─── Excerpt to read

Cath Poucher

Having read through the many submissions to Desert Island Archaeologies, I’ve noticed that many of the author’s’ top ten books are usually those that relate to the specialisms and interests, and this list is no different. As I open my steamer trunk on the gloriously sunny beach on the desert island, I would be faced with a sea of buildings archaeology and churches amongst the other books I’ve chosen.

The Archaeology of Churches by Warwick Rodwell.

This would have to be the first book in my steamer trunk. I first read this book in the early days of my undergraduate days. In the dark days of trying to decipher archaeological theory, I picked up this book from the library while choosing my modules and instantly fell in love. I’d always had, ‘a bit of a thing’ for churches, but reading this book and seeing what could be teased out of the fabric of these buildings with a little knowledge grabbed my attention. I immediately went to all the second hand bookshops in York and bought my own copy. It still has pride of place on my bookshelf.

Death in England: An Illustrated History by Peter Jupp and Clare Gittings (Eds.)

Aside from buildings archaeology, my other love is medieval history – particularly their attitude to death and burial, and how this attitude developed and changed through the post medieval period. There are a few chapters in this book, as simple a read as it is, that caught my eye – those on the medieval and post medieval period (chapters 4 through 9). I find the study of how humans in the past viewed and reacted to their surroundings fascinating, and this book fueled this passion for understanding the relationship of peoples attitudes to death.

The Medieval Chantry Chapel: An Archaeology by Simon Roffey

Again, this second book is a remnant from my undergraduate days. As I became more and more fascinated by churches, and their past, it seemd natural that my thesis would focus on this subject. The more I read around the subject, the more I became interested with the use of religious (and secular) space in churches. After reading Simon Roffey’s book, my mind was left in no doubt as to what my thesis would be about, and I’ve kept up this love to this day – I still go gaga at a good old chantry chapel.

Archaeological Theory by Matthew Johnson

Okay, so here is my big confession: I really don’t understand archaeological theory. At all. It is one of my New Year resolutions to re-read this book, which I purchased in my first year at university. I have a suspicion that if I understood theory, it would not only make me a better archaeologist, but I would probably rather like it. If I were to be stranded on a desert island, with enough time to read ten books, then I think this one should be among those in my steamer trunk, as I would have time to read it and understand it.

──────
─── Data lines

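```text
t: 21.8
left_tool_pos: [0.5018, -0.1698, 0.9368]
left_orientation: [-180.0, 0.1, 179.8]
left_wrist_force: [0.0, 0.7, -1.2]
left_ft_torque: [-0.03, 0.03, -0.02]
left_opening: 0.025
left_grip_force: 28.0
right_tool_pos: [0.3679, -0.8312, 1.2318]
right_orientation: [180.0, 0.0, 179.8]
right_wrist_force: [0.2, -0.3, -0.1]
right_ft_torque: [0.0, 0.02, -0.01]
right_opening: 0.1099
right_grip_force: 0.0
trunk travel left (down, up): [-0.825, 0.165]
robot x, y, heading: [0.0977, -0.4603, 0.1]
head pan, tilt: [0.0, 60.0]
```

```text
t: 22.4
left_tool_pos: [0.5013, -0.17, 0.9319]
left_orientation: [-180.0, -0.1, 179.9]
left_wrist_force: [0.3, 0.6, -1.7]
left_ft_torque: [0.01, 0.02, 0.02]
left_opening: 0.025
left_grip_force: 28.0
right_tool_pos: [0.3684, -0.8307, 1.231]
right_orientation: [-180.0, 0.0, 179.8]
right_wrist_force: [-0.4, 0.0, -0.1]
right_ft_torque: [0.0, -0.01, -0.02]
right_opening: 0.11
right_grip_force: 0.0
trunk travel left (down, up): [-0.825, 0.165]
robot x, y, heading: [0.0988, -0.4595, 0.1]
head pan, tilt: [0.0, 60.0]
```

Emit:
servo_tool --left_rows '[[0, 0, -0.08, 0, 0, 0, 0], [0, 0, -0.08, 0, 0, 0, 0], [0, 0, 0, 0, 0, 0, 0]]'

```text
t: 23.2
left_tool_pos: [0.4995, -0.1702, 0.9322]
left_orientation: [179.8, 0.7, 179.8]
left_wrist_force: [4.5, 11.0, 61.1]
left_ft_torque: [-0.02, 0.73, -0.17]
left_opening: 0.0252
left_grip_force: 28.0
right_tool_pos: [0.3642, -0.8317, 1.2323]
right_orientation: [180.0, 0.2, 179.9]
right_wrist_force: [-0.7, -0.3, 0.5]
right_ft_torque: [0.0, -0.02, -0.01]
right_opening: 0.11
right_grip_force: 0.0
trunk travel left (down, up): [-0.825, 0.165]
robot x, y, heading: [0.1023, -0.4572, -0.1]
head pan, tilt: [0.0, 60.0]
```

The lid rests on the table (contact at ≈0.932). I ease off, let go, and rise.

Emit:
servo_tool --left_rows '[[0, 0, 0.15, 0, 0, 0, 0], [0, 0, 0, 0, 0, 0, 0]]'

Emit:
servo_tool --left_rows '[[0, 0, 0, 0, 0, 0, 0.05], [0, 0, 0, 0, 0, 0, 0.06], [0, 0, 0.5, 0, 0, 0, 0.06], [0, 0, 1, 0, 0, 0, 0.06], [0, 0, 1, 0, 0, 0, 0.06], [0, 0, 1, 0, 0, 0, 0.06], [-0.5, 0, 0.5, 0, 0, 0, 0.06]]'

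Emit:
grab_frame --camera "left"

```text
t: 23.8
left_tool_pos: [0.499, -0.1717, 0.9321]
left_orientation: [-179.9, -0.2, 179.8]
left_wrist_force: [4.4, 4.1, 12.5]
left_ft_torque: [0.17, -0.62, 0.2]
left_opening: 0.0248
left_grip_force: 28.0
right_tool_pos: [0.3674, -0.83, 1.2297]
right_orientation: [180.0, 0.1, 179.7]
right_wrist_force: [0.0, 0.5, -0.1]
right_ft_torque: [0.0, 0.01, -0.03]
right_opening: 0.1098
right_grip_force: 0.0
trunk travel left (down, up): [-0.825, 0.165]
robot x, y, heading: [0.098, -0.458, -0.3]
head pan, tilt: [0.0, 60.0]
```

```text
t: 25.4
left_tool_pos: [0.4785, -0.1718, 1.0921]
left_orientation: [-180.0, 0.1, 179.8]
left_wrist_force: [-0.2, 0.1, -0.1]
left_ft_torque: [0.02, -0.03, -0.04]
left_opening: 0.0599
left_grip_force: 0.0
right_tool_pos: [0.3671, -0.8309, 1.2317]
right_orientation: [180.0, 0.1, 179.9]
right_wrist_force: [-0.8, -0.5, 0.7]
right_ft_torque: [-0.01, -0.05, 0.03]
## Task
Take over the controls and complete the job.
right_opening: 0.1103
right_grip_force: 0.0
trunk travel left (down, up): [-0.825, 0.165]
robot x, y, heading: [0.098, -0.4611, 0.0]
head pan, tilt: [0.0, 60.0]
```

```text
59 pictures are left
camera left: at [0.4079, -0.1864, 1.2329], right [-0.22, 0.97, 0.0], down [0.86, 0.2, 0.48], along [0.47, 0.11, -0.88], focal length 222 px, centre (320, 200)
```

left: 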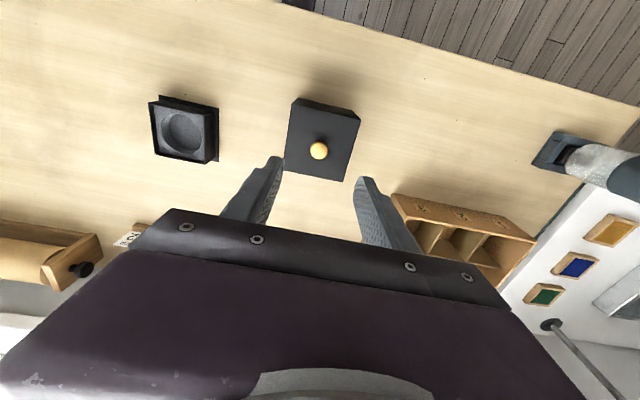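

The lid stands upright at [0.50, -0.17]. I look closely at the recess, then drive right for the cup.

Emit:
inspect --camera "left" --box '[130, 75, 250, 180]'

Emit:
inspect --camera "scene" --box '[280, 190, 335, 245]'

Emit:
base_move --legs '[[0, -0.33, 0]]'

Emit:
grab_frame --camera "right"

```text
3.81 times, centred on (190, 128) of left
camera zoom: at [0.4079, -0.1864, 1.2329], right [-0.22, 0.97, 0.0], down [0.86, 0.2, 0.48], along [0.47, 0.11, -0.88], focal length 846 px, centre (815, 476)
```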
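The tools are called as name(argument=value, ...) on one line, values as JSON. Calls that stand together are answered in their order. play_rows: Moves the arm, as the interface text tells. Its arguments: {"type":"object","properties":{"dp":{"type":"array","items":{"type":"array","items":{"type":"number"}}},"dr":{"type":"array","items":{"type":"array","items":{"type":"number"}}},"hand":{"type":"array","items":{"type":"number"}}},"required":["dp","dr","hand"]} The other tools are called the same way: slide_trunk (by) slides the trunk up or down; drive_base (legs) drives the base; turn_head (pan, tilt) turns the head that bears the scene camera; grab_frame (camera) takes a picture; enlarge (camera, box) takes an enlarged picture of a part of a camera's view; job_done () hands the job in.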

──────

Short exercise 1
Repeat the span of the excerpt to read whose first words are "Again, this second" and whose last words are "old chantry chapel.".
Short exercise 2
How does the excerpt to read go on? Write the next part.

Answer 1
Again, this second book is a remnant from my undergraduate days. As I became more and more fascinated by churches, and their past, it seemd natural that my thesis would focus on this subject. The more I read around the subject, the more I became interested with the use of religious (and secular) space in churches. After reading Simon Roffey’s book, my mind was left in no doubt as to what my thesis would be about, and I’ve kept up this love to this day – I still go gaga at a good old chantry chapel.

Answer 2
Channel Island Churches by John McCormack

This is an addition from my postgraduate degree, but that has stemmed from my early childhood. I have been visiting the Channel Islands since I was a baby, and have a particular love of the Bailiwick of Guernsey. The island has a history and culture all to itself, and the influences it has have made it unique. This uniqueness has had an effect on its relationship with religion and the buildings it created, making the churches on Guernsey absolutely fascinating to a young buildings archaeologist enthusiastic about churches, such as myself. This book is the bible for Channel Island churches – it’s probably one of the only books on the subject– and as a result deserves to be on my desert island list. The top spot on my bucket list incidentally is to rewrite the story of the Channel Island churches from a 21st century perspective, as I feel they have so much more to yield about their history.

Matthew Shardlake Series by C. J. Sampson

This is an addition of fiction to my list. I have read and re-read these books so many times I can probably quote from them now. There are six in total (so far), which are set in Tudor England and tell the story of lawyer Matthew Shardlake, who, as well as battling personal daemons and struggling to come to terms with his changing attitude to religion during the Henrician reformation, is thrown into the murky waters of politics. He solves crimes along with his assistant, which always give him powerful enemies in court. They start with Dissolution (2003), and have grown up with me though secondary school, university and now in the early days of working in heritage. As this is a series, and listing six books probably isn’t fair, if I had to choose one it would be Revelation (2008) because of the drama in the story and the way the plot still keeps me gripped, even after the 50th read through.

Gender and Archaeology: Contesting the Past by Roberta Gilchrist

This book is on the list for numerous reasons: Firstly, I love most of Roberta Gilchrist’s work and could happily fill the entire list with her publications, books, articles or otherwise. Most importantly of all, however, this book opened my eyes to the importance of the study of gender in archaeology. It was one of the contributions to my awakening as an openly proud, and vocal feminist, not only in my regular life and in my political opinions, but in my views on history and archaeology. This book showed me a different view to the male dominated perspective I had previously been reading in archaeological and historical texts, and allowed me to interpret things I had studied before in a new way.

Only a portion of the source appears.